The decision isn’t entirely shocking, but some of the music community had worried that the similarity of the opening of “Stairway” to a plucked passage in “Taurus” would lead to a guilty verdict. And that, some feared, could open up a flood of suits of this kind – justified or otherwise. The $40 million the plaintiffs were asking for, and the song’s status as perhaps the most famous in the classic-rock canon, meant it was likely to have a serious impact. The decision against Robin Thicke’s “Blurred Lines,” which was based on a far-less famous Marvin Gaye song and settled for a much smaller amount, has already provoked similar cases (including, indirectly, this one.) A win for Spirit’s camp could have led to a huge number of ambulance chasers.
So what’s likely to be the effect of the judgment? This is probably a case where a process that seems to be accelerating will halt for a little while. A case against Zeppelin might have opened the door to a huge number of out-of-court-settlements, which get far less attention than court trials with superstar bands, but could easily inhibit the songwriting process if they become too casual. And because the suit over decades-old songs eluded a statute of limitations because of a remastering, bands could become shyer about putting out new editions of old work, which is good news for neither artists nor fans.
Was justice served here? I have mixed feelings about the case. It’s not that I think the single passage – as memorable as it is – makes the entire song a rip-off. But Zeppelin has taken almost entirely songs from blues songwriters, including Willie Dixon and Howlin’ Wolf. “Dazed and Confused” is one of Zeppelin’s very best songs, but go listen to the original, by folksinger Jake Holmes, and ask if the British band might have heard this one before.
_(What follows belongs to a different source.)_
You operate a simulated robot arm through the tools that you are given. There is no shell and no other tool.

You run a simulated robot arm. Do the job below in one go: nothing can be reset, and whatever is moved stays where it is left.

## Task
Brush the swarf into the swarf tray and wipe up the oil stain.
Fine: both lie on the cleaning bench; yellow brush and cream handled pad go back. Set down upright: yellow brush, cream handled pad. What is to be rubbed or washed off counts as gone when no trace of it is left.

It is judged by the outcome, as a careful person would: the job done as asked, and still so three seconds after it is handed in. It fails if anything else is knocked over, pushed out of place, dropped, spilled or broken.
Legally, this kind of evidence was ruled inadmissible in the “Stairway” trial, but it’s hard to see Plant and Page as entirely credible in the issue of musical originality. Did they hear the Spirit song before writing “Stairway?” Could the phrase have stuck in their memories? I’m still not sure.
The larger issue, though, is that artists of all kinds, especially songwriters in popular music, need to be allowed some measure of borrowing. Here’s Alex Ross, the New Yorker’s classical music critic, who documents how the passage in question goes back at least as far as a Henry Purcell opera from the 1680s:
The latter-day insistence on unambiguous originality in musical composition—or in literature, for that matter—betrays a small-mindedness about the nature of creativity. T. S. Eliot famously commented, in 1920, that “immature poets imitate; mature poets steal,” and added that the “good poet welds his theft into a whole of feeling which is unique.” In other words, a borrowed idea can become the kernel of a wholly original thought. This is what Bach does in the Passacaglia and Fugue; it’s what Shakespeare does throughout his plays. These days, though, we seem to want geniuses who play by the rules and give due credit to their colleagues; we want great art executed in the manner of a scholarly paper, with painstaking acknowledgments and footnotes. Small wonder that in the absence of such art, we keep falling back on the past.
There needs, of course, to be a balance, so that musicians can become known for, and profit from, their work. But as irresponsible as Zeppelin has been in other cases, they seem here to be guilty of taking a fragment, and perhaps not even that. This ruling may help set a precedent that recognizes the way musical creativity really works.